The new chief executive of HS2 has refused to apologise for the rail project spending £100 million on a "bat shed" intended to protect the animals from passing trains.
Mark Wild told MPs on Thursday that the planned building in Buckinghamshire was a legal requirement.
The structure was criticised by Sir Jon Thompson, the outgoing chairman of HS2, who said there was "no evidence that high-speed trains interfere with bats".
Dame Bernadette Kelly, the Department for Transport's most senior civil servant, told the public accounts committee on Thursday that she and the Treasury had "challenged" the building of the bat shed.
Yet they found it was "the most efficient remedy" for protecting the creatures, which are legally protected in the UK regardless of their conservation status.
Asked at a hearing if he wanted to apologise for the structure, Mr Wild, who took over as chief executive earlier this month, said he could "understand why that would raise public concern".
But he added: "The law says that we must mitigate damage, harm to protected species. I can't apologise for complying with the law. This structure is the most appropriate.

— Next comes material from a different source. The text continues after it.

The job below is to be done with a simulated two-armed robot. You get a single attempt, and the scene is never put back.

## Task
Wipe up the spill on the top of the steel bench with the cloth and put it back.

"It is an extraordinary amount of money but it is in the context of a scheme that is costing tens of billions and it's built for 120 years."
The Prime Minister separately claimed on Thursday that HS2 "is a case study of the last government on how to mishandle a major project, over budget, over time, cut back and almost a textbook example of what the last government got wrong when it came to big infrastructure projects".

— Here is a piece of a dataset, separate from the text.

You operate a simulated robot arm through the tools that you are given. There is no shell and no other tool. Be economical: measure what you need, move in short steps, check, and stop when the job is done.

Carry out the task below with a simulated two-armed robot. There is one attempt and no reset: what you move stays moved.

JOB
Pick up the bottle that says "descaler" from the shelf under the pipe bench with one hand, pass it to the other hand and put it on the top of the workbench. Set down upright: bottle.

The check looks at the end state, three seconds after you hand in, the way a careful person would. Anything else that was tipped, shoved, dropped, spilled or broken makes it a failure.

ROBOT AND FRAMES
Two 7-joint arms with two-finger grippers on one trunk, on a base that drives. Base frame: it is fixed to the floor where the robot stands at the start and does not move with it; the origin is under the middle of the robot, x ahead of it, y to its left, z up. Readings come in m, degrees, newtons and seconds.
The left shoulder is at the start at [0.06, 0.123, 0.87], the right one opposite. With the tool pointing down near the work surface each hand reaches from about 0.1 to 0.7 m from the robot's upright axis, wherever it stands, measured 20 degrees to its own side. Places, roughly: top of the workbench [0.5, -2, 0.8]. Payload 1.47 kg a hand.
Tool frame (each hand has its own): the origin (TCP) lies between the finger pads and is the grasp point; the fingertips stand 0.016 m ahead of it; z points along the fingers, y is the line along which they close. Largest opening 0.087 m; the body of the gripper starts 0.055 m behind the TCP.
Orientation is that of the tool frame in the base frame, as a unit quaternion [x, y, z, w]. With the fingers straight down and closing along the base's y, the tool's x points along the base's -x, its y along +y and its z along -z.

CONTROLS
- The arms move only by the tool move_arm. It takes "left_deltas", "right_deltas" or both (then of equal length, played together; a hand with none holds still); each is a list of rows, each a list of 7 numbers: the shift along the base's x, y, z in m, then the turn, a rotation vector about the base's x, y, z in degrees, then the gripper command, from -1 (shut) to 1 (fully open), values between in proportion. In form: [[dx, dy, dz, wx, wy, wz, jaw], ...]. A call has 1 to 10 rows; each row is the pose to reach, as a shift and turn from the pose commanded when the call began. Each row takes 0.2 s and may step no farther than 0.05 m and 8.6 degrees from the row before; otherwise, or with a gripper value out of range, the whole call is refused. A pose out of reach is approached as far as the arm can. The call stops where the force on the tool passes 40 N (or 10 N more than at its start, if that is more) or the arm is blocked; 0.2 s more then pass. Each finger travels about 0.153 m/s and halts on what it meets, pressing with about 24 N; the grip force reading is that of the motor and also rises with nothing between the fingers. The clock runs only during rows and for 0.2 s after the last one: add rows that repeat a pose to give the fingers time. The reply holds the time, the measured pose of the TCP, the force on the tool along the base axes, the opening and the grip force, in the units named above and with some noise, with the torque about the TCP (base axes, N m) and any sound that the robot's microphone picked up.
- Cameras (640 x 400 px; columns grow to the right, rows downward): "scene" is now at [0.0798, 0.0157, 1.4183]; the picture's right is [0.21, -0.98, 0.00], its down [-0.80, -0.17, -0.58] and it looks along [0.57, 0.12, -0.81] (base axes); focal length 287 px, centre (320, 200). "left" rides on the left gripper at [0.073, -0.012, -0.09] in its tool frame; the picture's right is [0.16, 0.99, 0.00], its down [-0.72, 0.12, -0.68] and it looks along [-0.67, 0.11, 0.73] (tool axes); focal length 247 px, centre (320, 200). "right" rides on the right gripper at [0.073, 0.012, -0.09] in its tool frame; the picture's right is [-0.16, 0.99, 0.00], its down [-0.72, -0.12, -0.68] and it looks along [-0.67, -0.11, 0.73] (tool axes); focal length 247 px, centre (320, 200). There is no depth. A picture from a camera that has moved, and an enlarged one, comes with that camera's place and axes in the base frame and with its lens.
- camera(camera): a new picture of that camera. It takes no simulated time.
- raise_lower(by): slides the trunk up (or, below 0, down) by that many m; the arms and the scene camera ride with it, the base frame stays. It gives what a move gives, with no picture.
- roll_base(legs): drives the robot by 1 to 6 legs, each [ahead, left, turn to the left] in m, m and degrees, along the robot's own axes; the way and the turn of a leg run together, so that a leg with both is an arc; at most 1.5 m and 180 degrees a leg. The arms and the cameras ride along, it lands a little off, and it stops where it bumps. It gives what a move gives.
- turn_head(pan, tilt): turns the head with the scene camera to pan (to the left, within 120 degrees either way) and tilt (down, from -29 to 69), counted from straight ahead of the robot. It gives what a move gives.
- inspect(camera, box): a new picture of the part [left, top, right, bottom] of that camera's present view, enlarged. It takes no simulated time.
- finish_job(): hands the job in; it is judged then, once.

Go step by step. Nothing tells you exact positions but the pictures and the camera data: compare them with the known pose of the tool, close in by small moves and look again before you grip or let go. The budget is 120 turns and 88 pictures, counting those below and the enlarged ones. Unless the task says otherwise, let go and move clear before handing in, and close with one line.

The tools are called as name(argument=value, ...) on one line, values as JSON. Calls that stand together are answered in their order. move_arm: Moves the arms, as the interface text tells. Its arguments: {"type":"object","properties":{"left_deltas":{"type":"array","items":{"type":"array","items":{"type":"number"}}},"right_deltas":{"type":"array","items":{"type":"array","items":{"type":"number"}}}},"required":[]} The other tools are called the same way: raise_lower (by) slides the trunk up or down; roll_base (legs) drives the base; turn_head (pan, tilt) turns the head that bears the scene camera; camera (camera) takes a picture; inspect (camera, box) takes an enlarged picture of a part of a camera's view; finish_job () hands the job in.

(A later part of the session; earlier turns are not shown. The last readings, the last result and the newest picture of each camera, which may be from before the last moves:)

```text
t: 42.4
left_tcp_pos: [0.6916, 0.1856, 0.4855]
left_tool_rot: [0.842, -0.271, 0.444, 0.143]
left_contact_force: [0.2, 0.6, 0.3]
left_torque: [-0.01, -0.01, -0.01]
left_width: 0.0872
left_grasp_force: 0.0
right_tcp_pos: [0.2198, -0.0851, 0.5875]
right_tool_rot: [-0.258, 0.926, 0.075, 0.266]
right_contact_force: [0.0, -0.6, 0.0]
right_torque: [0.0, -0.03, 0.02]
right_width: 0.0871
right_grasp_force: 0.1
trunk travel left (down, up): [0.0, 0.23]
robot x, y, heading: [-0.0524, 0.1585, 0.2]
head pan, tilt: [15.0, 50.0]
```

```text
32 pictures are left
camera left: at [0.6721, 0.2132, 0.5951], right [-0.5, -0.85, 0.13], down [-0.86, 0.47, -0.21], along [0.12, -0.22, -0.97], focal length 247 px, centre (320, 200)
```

Sir Keir Starmer told reporters: "That doesn't mean we should abandon infrastructure projects but it does mean we've got to do them differently and we've got to do them better."
Mr Wild's refusal to apologise comes after Sir Jon, the HS2 chairman, quit this week after the Government said the rail project's latest cost estimate of £66 billion was not an "accurate or reliable" figure.
Dame Bernadette told MPs on Thursday: "We do not currently have an agreed cost estimate now for phase one... I say with great regret, sitting before the committee, that is the situation."
She added that a new cost estimate would likely not be forthcoming until late next year.
Sir Jon was the one who revealed the level of spending on the "bat shed", as he described it at a railway industry conference in November.
So far £32.8 billion has been spent on HS2 since it was approved in 2012, with the latest estimates coming after years of warnings that its spending was out of control.